V  ·  Testing & Results

Five Users. Before & After. The Numbers Don't Lie.

We tested our high-fidelity prototype against the existing Known Source experience with five participants from the original research group. Each was asked to complete the same task under both conditions.

User Task

The Test

Search for a corset top and apply 3 filters you deem most important.

Users rated the following statements on a scale from 1 (strongly disagree) to 5 (strongly agree), comparing the old design to the redesigned prototype.

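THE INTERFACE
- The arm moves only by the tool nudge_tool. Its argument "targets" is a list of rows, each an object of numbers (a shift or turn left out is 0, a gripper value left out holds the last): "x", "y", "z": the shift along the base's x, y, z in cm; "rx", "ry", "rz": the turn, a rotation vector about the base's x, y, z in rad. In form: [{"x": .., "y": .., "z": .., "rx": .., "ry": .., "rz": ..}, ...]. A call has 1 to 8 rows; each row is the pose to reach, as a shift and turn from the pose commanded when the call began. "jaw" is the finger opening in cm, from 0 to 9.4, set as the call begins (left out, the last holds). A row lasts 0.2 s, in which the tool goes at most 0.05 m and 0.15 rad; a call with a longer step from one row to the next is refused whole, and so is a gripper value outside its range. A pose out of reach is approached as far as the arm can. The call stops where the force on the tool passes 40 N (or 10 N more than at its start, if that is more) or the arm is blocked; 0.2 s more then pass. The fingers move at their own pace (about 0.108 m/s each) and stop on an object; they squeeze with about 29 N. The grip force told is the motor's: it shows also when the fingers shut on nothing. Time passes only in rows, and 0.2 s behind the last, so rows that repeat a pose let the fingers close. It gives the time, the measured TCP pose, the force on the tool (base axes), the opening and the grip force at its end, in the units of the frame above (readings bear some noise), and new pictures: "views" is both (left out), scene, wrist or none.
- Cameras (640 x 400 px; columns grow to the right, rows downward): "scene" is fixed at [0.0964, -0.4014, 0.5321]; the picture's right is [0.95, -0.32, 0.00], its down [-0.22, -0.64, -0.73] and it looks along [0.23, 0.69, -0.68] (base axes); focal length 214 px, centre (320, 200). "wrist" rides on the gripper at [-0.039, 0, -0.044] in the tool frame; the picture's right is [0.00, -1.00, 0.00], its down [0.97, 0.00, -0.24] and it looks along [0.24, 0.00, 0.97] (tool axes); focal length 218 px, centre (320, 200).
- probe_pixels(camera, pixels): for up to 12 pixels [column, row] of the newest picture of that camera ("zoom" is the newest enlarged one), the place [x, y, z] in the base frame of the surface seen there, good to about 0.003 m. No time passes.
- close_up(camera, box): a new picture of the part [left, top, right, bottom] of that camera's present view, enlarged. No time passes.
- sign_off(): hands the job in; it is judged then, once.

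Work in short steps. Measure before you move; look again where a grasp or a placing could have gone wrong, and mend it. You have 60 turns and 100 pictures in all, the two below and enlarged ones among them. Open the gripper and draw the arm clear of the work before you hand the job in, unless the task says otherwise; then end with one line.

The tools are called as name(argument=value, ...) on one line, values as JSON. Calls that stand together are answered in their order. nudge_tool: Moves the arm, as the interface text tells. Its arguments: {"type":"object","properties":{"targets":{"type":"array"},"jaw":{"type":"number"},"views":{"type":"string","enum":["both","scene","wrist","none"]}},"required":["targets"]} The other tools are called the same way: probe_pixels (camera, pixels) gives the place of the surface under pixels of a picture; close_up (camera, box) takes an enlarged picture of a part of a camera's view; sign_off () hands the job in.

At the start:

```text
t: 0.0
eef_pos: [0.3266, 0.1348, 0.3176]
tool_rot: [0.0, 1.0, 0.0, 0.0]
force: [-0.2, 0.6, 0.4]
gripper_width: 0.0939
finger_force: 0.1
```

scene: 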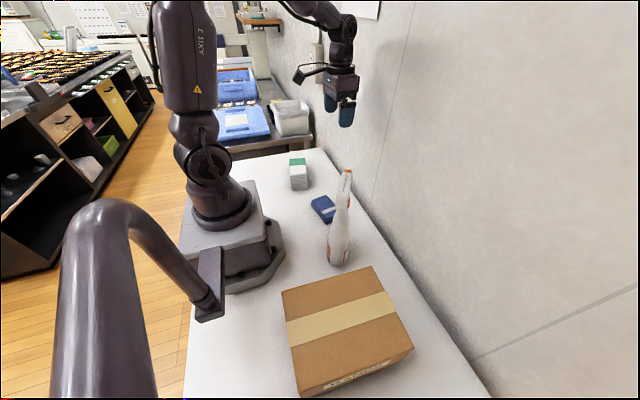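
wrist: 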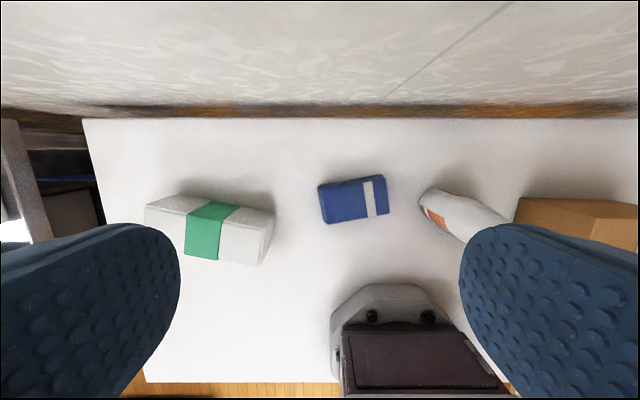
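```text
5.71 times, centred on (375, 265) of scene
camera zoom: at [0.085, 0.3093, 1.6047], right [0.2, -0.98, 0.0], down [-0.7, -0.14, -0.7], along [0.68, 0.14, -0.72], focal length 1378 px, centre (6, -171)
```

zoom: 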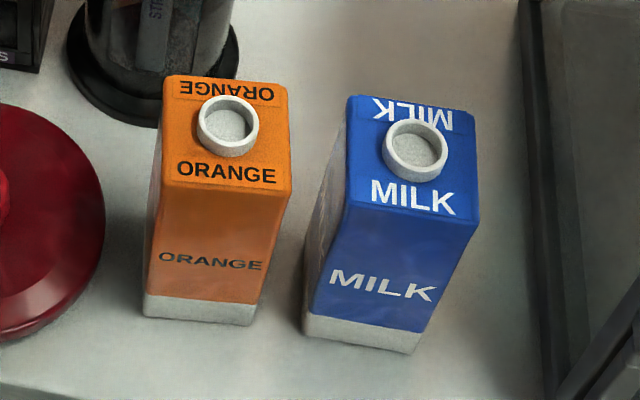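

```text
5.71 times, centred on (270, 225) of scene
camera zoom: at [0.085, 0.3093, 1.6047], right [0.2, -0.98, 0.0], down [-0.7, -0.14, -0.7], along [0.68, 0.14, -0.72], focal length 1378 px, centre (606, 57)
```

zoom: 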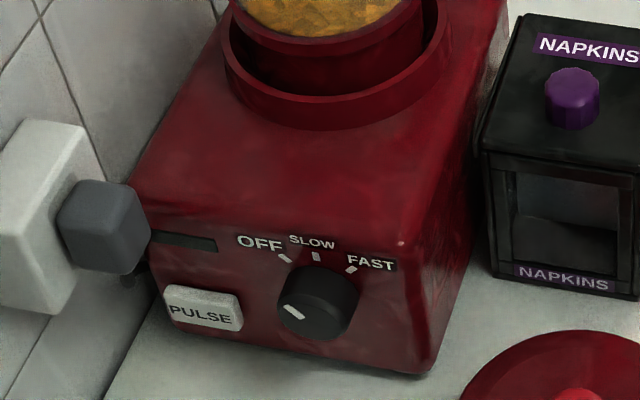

Mid-point feedback (after initial prototype testing):

Table A  ·  Mid-point usability ratings, scale 1–5
Statement Old New Δ
Easy to find what I'm looking for 2.5 4.3 +72%
Filters are intuitive to use 2.0 4.5 2.3× better
I understand my selected filters 1.8 4.8 2.7× better
Search results are relevant 2.3 4.0 +74%

Final testing results (post-iteration prototype):

Table B  ·  Final usability ratings, scale 1–5
Statement Old New Δ
Easy to find what I'm looking for 2.5 4.3 +72%
Filters are intuitive to use 2.0 4.5 +125%
I understand my selected filters 1.8 4.8 +167%
Search results are relevant 2.3 4.0 +74%
Final Prototype — interactive walkthrough of the redesigned search and filter experience

Fig. 7  ·  Final prototype walkthrough — redesigned mobile search and filter experience with persistent filter pills and availability toggle.

VI  ·  Reflections

What I Carried Forward.

This project deepened my appreciation for micro-interactions and the power of clear visual cues in user flows. A filter pill is a small thing. But when it disappears after selection, it breaks trust. Getting those details right — persistently, across every state — is what separates a usable interface from an invisible one.

Working specifically on the mobile experience reinforced the value of touch-first design principles — how constraints can drive innovation, not just limit it. The thumb zone, tap target sizing, and the weight of a swipe gesture are all real design variables.

The balance between SEO requirements and user experience was a valuable lesson in real-world product design. Constraints from the business are not obstacles — they're part of the brief. The best solutions work within them, not around them.